Problem is, going back to the mention of February, these people have not changed in months despite the reminders in their lives and reality being constant, and the failures they encounter being due to hypocrisy. Thing is, some of these traits are not the worst, they are human traits and also somewhat temporary traits that everyone will have from time to time potentially, just to different degrees and varieties. Only problem for these two particular people who are still supposed to be acting as my guardians for all intents and purposes is that they have it as a learned habit. I kid you not. They are at such an age in their life in which they should have learned such things long ago, or at least decreased the frequency of them, but hey, from the limited perspective of someone who is not even a year into legally being considered an adult, that’s not the case. I guess I make up for that perspective by taking into account how I’ve lived with them for more than a decade at this point while having some sort of brain to see what’s going on. But then that also places quite the heavy and extreme emphasis on my failures if things are like this. Shit.
(cue going off topic here)
I mean, you could say that we don’t remember every detail of all the steps we have taken to get where we are today, I’d agree with you there, but it seems too simple looking back for me and the people around me to have simply done the right things in hindsight. It truly does. I’ve been considered somewhat “bright” in classes due to my ability to ramble in a sort of formulated matter like what you see here, but quite obviously I don’t think people with a good head on their shoulders make suboptimal decisions too often. I also don’t necessarily think I have a “good” head on my shoulders, hence the importance on training it and not wasting the days away assuming that everything just happens for heck’s sake. I mean, damn, I don’t think any IQ score is of importance if part of making the right decisions is decision making itself, alongside the proper preparation for said decision making, and I’m bringing that up because some people think it somehow bypasses the value of tangible information. Based on a few models (they are a bit too small concept wise to be considered models in this case but you get the idea) of the world:
such a thing isn’t really the case. Of course, you could say that it makes things “quicker” but regardless there’s a lot of necessary hoops the mind has to jump through decision wise before one is actually capable of making the optimal (or as the bounded rationality thing says, satisfactory) choice in the first place. Heck, if we think about it as an algorithm to arrive at the right decision even, in terms of the time things take everything is just “good enough”. Nothing is perfect, everything is just “good”, the amounts between the goodest you can find and the most optimal solution varying wildly between situations. The problem is that you are taking an approach of estimation there when it comes to the quality of the solution, when, if you had gathered more tangible information that you quite frankly would not have been able to know or quite possibly even infer otherwise, you wouldn’t need to estimate. Arguably enough, the value of what such estimations provide in such situations (such as saved time, funds, all sorts of resources) pale in comparison to admitting, at least situationally, that one should at the very least know more than what they know currently, and therefore gaining the solution that actually holds up as a result of that.
Doesn’t matter if you could build a house with one plank of wood due to your skill when that depends on acquiring the plank of wood in the first place.
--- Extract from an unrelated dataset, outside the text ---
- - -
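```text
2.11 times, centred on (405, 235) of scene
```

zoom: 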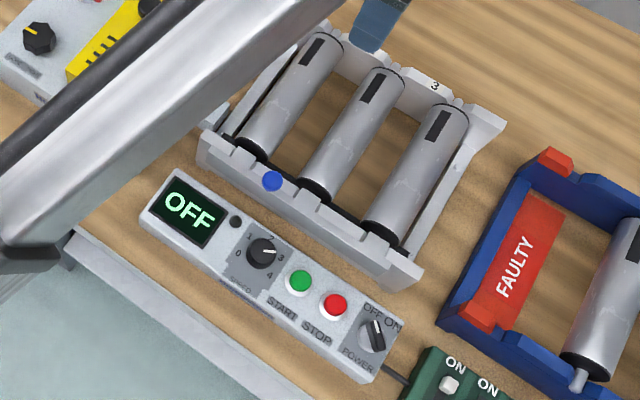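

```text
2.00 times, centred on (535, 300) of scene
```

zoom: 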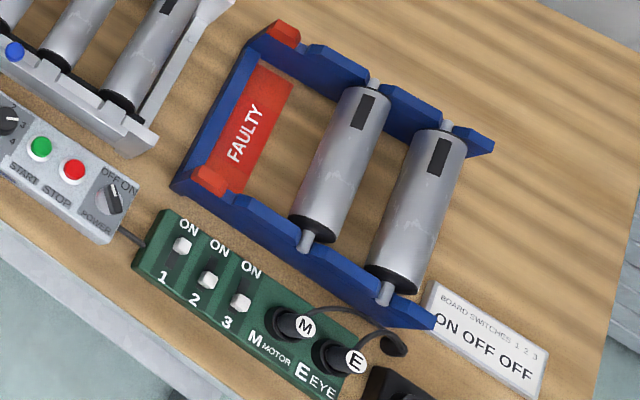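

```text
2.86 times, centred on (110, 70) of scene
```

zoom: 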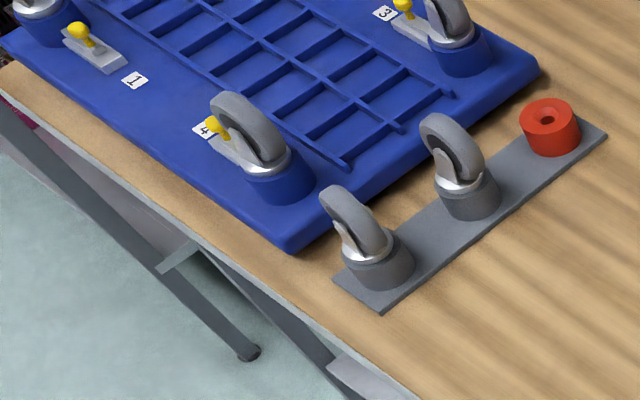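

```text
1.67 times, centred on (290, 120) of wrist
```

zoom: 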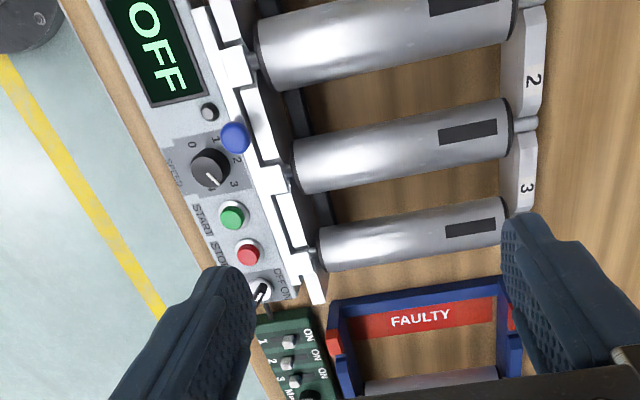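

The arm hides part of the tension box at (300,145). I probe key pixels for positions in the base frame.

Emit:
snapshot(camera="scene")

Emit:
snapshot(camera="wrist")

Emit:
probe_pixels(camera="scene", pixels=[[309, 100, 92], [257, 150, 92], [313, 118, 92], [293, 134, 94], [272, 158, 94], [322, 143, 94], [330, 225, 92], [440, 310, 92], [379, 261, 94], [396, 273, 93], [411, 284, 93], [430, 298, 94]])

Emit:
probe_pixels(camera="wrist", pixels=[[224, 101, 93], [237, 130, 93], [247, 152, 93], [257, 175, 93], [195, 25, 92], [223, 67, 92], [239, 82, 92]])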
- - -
Smartest move is to start and not stop, to squeeze the most out of whatever lemons you have regardless of whatever somebody else’s batch looks like, because fundamentally without lemon juice you’ll have a hard time making anything tasty.
That is, if you like lemon…?
(cue more family stuff here)
Either way, a thousand words of running around the point besides, this was originally supposed to be a post stating that, based off my previous one, I’m making the stupidest decision of my life to stay with people that arguably put me in danger with their carelessness in order to finish up one’s college degree faster. An estimated 3 years and a half faster, with the added benefit of not needing to work full time hours for the duration of my undergraduate program. Only thing is that I’m playing it unsafe and I now really need to work within this situation, no buts or ifs. No taking up CompTIA certifications as soon as possible then getting enough to acquire an IT job (instead of warehouse work, a trades apprenticeship or something like working at Starbucks because this is where my skills seem to apply the most) and saving up as much as I could from as many work hours as one could possibly obtain, only to move wherever the country would offer the most affordable (and decent) housing apartment wise and plan my next moves there. Just sticking with whatever this is. Shit.
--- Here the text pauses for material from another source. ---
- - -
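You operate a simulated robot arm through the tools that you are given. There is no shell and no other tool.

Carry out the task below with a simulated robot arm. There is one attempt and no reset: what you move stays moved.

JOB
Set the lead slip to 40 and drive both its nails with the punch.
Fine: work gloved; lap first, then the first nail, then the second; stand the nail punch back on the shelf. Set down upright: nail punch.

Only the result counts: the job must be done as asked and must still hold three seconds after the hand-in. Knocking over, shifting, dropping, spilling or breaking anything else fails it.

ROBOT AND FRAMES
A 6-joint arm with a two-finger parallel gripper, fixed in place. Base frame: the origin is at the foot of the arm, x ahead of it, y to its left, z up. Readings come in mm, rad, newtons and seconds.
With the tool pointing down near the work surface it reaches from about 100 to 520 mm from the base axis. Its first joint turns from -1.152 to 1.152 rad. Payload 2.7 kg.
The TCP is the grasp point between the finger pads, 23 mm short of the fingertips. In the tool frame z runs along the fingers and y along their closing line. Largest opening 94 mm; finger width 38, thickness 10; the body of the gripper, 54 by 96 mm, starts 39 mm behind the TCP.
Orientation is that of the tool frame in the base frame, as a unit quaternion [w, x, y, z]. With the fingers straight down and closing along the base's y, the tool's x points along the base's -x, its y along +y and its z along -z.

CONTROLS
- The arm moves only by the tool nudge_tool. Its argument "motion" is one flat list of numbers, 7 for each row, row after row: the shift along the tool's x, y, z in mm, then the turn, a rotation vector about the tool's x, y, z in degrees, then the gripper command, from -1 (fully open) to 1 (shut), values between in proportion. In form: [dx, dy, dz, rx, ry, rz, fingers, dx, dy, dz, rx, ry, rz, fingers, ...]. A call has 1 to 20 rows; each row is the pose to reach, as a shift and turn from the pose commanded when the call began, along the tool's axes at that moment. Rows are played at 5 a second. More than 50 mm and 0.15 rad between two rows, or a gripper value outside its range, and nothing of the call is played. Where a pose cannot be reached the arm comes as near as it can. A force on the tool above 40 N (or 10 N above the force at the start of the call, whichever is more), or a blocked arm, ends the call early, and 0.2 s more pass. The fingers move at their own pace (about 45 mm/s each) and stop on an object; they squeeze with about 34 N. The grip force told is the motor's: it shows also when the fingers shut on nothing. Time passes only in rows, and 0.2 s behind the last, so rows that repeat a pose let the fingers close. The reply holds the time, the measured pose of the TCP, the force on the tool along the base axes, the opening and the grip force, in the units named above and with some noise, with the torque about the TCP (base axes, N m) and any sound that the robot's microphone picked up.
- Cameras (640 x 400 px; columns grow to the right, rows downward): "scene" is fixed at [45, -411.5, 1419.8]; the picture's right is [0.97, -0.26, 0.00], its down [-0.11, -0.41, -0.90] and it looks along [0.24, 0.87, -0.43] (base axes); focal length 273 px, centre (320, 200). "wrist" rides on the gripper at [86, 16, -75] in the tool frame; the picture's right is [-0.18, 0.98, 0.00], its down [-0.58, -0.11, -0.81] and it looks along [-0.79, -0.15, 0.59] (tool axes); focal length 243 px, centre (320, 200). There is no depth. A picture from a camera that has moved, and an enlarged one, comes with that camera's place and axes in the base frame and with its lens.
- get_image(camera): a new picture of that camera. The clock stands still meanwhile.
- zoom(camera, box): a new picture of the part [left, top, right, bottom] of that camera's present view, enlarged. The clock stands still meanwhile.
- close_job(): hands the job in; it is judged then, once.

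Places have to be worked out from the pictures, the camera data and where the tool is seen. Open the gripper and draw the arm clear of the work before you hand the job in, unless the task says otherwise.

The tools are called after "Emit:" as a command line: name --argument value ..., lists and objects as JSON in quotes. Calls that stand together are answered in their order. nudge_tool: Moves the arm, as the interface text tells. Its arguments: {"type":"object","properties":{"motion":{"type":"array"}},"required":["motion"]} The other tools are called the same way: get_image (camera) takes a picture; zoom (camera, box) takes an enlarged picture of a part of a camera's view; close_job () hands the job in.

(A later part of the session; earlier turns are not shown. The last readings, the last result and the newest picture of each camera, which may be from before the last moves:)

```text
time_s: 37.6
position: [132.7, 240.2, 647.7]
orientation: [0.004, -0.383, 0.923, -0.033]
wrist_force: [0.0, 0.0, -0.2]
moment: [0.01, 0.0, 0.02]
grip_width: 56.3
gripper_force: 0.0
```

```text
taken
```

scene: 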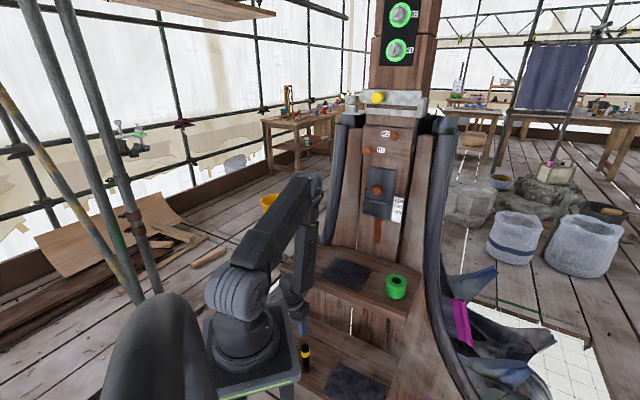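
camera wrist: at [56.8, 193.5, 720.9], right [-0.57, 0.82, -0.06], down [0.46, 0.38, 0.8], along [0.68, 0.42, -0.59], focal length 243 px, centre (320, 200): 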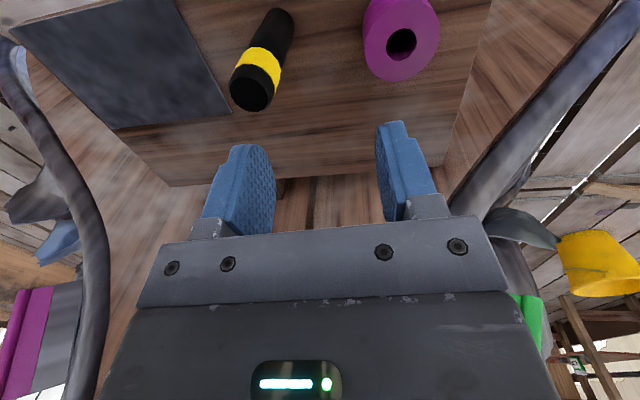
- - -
Yeah, I’ve already considered such alternatives since February. Long winded way to tie it back, but I’ve been deciding on one or the other for literal months, with pretty much the same information and more above presented each time to me. The answer may seem more obvious to people outside of the situation, but I can’t help but feel like this scenario is, well, repulsive. Not even just crappy, but not good to the point of me potentially wanting to make a decision that’s even worse taking into account the factual aspects of things. This is even considering how I need to, for certain, get into a PhD program with these 4 to 5 years, making sure everything looks right and tidy enough for all the factors. Although quite obviously, at this rate it’s not about getting into any program or something at a stupidly high up university like MIT, it’s about making sure I narrow things down to the right program, considering everything that makes such a thing “right” for the student involved personally.
Getting a bit off topic again, and this post is a bit too long considering the time of others so I’d cut it there. I appreciate all the people I have seen commenting and making posts actively here, makes people like me feel a little bit less alone in life sucking I would assume. Not really sure what compelled me to head over to a forum like this if that’s what you call it, but I do remember feeling quite in tune with all the posts I read back when I didn’t think I would need to make an account of this sort. Still do, quite frankly.